PROBLEM STATEMENT:
All of the material below is to be returned exactly. Format the lines as a JSON array of strings and drop empty lines.

DATASET EXCERPT:

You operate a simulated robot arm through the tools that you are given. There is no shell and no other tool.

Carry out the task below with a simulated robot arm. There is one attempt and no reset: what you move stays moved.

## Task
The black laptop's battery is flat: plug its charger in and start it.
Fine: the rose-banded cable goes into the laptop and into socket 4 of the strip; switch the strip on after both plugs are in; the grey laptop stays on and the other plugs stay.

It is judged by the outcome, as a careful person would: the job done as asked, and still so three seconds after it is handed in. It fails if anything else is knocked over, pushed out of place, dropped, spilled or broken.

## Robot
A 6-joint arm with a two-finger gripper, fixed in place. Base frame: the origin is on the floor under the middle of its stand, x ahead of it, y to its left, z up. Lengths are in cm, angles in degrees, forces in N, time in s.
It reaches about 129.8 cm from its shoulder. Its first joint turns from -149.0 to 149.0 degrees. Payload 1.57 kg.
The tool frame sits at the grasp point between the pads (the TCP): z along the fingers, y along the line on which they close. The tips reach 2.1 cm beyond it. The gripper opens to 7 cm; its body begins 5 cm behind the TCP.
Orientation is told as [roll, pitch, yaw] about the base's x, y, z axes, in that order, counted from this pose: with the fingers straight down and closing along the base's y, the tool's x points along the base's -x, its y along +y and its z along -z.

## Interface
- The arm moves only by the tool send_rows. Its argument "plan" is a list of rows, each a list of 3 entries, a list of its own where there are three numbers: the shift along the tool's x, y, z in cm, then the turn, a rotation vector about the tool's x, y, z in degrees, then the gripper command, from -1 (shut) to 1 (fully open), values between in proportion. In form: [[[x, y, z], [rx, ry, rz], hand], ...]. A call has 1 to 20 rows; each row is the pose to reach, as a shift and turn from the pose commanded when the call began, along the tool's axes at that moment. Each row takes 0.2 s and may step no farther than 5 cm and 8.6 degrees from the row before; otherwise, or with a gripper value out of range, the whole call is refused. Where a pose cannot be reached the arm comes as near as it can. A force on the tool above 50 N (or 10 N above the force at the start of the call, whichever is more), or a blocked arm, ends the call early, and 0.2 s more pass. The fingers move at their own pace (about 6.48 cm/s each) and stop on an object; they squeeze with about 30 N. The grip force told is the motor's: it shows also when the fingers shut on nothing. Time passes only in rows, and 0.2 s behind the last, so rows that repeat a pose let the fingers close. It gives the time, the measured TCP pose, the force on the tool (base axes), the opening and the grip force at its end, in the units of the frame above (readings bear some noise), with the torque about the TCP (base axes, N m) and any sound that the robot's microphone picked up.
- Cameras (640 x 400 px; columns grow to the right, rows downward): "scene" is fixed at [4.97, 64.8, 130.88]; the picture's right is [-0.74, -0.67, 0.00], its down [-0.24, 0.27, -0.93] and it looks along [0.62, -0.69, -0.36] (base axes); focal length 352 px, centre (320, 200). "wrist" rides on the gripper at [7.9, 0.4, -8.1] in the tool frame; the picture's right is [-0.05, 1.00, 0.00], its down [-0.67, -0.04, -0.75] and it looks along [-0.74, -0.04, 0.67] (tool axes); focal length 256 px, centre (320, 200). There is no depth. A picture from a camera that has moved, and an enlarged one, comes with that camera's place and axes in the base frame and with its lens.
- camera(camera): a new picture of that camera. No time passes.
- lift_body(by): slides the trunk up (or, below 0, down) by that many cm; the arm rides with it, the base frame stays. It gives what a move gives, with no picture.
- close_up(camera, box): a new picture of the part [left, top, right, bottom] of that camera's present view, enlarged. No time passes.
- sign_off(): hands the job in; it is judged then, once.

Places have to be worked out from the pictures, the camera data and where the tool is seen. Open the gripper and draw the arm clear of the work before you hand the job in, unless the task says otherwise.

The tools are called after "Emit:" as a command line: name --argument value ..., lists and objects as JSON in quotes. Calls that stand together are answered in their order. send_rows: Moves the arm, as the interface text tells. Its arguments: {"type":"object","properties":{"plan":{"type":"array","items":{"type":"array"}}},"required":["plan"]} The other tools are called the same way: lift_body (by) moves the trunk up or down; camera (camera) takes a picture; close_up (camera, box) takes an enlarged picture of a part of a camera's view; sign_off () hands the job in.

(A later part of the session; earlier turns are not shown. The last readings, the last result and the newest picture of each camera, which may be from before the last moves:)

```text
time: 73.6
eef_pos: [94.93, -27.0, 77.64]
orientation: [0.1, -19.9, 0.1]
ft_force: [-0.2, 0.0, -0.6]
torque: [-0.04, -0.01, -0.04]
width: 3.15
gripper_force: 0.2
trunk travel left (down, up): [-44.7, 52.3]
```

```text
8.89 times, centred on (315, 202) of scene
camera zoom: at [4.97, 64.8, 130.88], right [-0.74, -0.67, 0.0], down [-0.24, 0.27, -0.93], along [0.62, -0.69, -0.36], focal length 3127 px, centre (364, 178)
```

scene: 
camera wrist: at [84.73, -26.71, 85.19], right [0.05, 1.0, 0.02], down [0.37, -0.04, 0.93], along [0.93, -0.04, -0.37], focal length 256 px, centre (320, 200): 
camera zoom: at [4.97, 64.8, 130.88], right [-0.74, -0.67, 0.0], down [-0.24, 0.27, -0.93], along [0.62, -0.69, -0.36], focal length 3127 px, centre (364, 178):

FINAL RESULT:
[
  "You operate a simulated robot arm through the tools that you are given. There is no shell and no other tool.",
  "Carry out the task below with a simulated robot arm. There is one attempt and no reset: what you move stays moved.",
  "## Task",
  "The black laptop's battery is flat: plug its charger in and start it.",
  "Fine: the rose-banded cable goes into the laptop and into socket 4 of the strip; switch the strip on after both plugs are in; the grey laptop stays on and the other plugs stay.",
  "It is judged by the outcome, as a careful person would: the job done as asked, and still so three seconds after it is handed in. It fails if anything else is knocked over, pushed out of place, dropped, spilled or broken.",
  "## Robot",
  "A 6-joint arm with a two-finger gripper, fixed in place. Base frame: the origin is on the floor under the middle of its stand, x ahead of it, y to its left, z up. Lengths are in cm, angles in degrees, forces in N, time in s.",
  "It reaches about 129.8 cm from its shoulder. Its first joint turns from -149.0 to 149.0 degrees. Payload 1.57 kg.",
  "The tool frame sits at the grasp point between the pads (the TCP): z along the fingers, y along the line on which they close. The tips reach 2.1 cm beyond it. The gripper opens to 7 cm; its body begins 5 cm behind the TCP.",
  "Orientation is told as [roll, pitch, yaw] about the base's x, y, z axes, in that order, counted from this pose: with the fingers straight down and closing along the base's y, the tool's x points along the base's -x, its y along +y and its z along -z.",
  "## Interface",
  "- The arm moves only by the tool send_rows. Its argument \"plan\" is a list of rows, each a list of 3 entries, a list of its own where there are three numbers: the shift along the tool's x, y, z in cm, then the turn, a rotation vector about the tool's x, y, z in degrees, then the gripper command, from -1 (shut) to 1 (fully open), values between in proportion. In form: [[[x, y, z], [rx, ry, rz], hand], ...]. A call has 1 to 20 rows; each row is the pose to reach, as a shift and turn from the pose commanded when the call began, along the tool's axes at that moment. Each row takes 0.2 s and may step no farther than 5 cm and 8.6 degrees from the row before; otherwise, or with a gripper value out of range, the whole call is refused. Where a pose cannot be reached the arm comes as near as it can. A force on the tool above 50 N (or 10 N above the force at the start of the call, whichever is more), or a blocked arm, ends the call early, and 0.2 s more pass. The fingers move at their own pace (about 6.48 cm/s each) and stop on an object; they squeeze with about 30 N. The grip force told is the motor's: it shows also when the fingers shut on nothing. Time passes only in rows, and 0.2 s behind the last, so rows that repeat a pose let the fingers close. It gives the time, the measured TCP pose, the force on the tool (base axes), the opening and the grip force at its end, in the units of the frame above (readings bear some noise), with the torque about the TCP (base axes, N m) and any sound that the robot's microphone picked up.",
  "- Cameras (640 x 400 px; columns grow to the right, rows downward): \"scene\" is fixed at [4.97, 64.8, 130.88]; the picture's right is [-0.74, -0.67, 0.00], its down [-0.24, 0.27, -0.93] and it looks along [0.62, -0.69, -0.36] (base axes); focal length 352 px, centre (320, 200). \"wrist\" rides on the gripper at [7.9, 0.4, -8.1] in the tool frame; the picture's right is [-0.05, 1.00, 0.00], its down [-0.67, -0.04, -0.75] and it looks along [-0.74, -0.04, 0.67] (tool axes); focal length 256 px, centre (320, 200). There is no depth. A picture from a camera that has moved, and an enlarged one, comes with that camera's place and axes in the base frame and with its lens.",
  "- camera(camera): a new picture of that camera. No time passes.",
  "- lift_body(by): slides the trunk up (or, below 0, down) by that many cm; the arm rides with it, the base frame stays. It gives what a move gives, with no picture.",
  "- close_up(camera, box): a new picture of the part [left, top, right, bottom] of that camera's present view, enlarged. No time passes.",
  "- sign_off(): hands the job in; it is judged then, once.",
  "Places have to be worked out from the pictures, the camera data and where the tool is seen. Open the gripper and draw the arm clear of the work before you hand the job in, unless the task says otherwise.",
  "The tools are called after \"Emit:\" as a command line: name --argument value ..., lists and objects as JSON in quotes. Calls that stand together are answered in their order. send_rows: Moves the arm, as the interface text tells. Its arguments: {\"type\":\"object\",\"properties\":{\"plan\":{\"type\":\"array\",\"items\":{\"type\":\"array\"}}},\"required\":[\"plan\"]} The other tools are called the same way: lift_body (by) moves the trunk up or down; camera (camera) takes a picture; close_up (camera, box) takes an enlarged picture of a part of a camera's view; sign_off () hands the job in.",
  "(A later part of the session; earlier turns are not shown. The last readings, the last result and the newest picture of each camera, which may be from before the last moves:)",
  "```text",
  "time: 73.6",
  "eef_pos: [94.93, -27.0, 77.64]",
  "orientation: [0.1, -19.9, 0.1]",
  "ft_force: [-0.2, 0.0, -0.6]",
  "torque: [-0.04, -0.01, -0.04]",
  "width: 3.15",
  "gripper_force: 0.2",
  "trunk travel left (down, up): [-44.7, 52.3]",
  "```",
  "```text",
  "8.89 times, centred on (315, 202) of scene",
  "camera zoom: at [4.97, 64.8, 130.88], right [-0.74, -0.67, 0.0], down [-0.24, 0.27, -0.93], along [0.62, -0.69, -0.36], focal length 3127 px, centre (364, 178)",
  "```",
  "scene: ",
  "camera wrist: at [84.73, -26.71, 85.19], right [0.05, 1.0, 0.02], down [0.37, -0.04, 0.93], along [0.93, -0.04, -0.37], focal length 256 px, centre (320, 200): ",
  "camera zoom: at [4.97, 64.8, 130.88], right [-0.74, -0.67, 0.0], down [-0.24, 0.27, -0.93], along [0.62, -0.69, -0.36], focal length 3127 px, centre (364, 178):"
]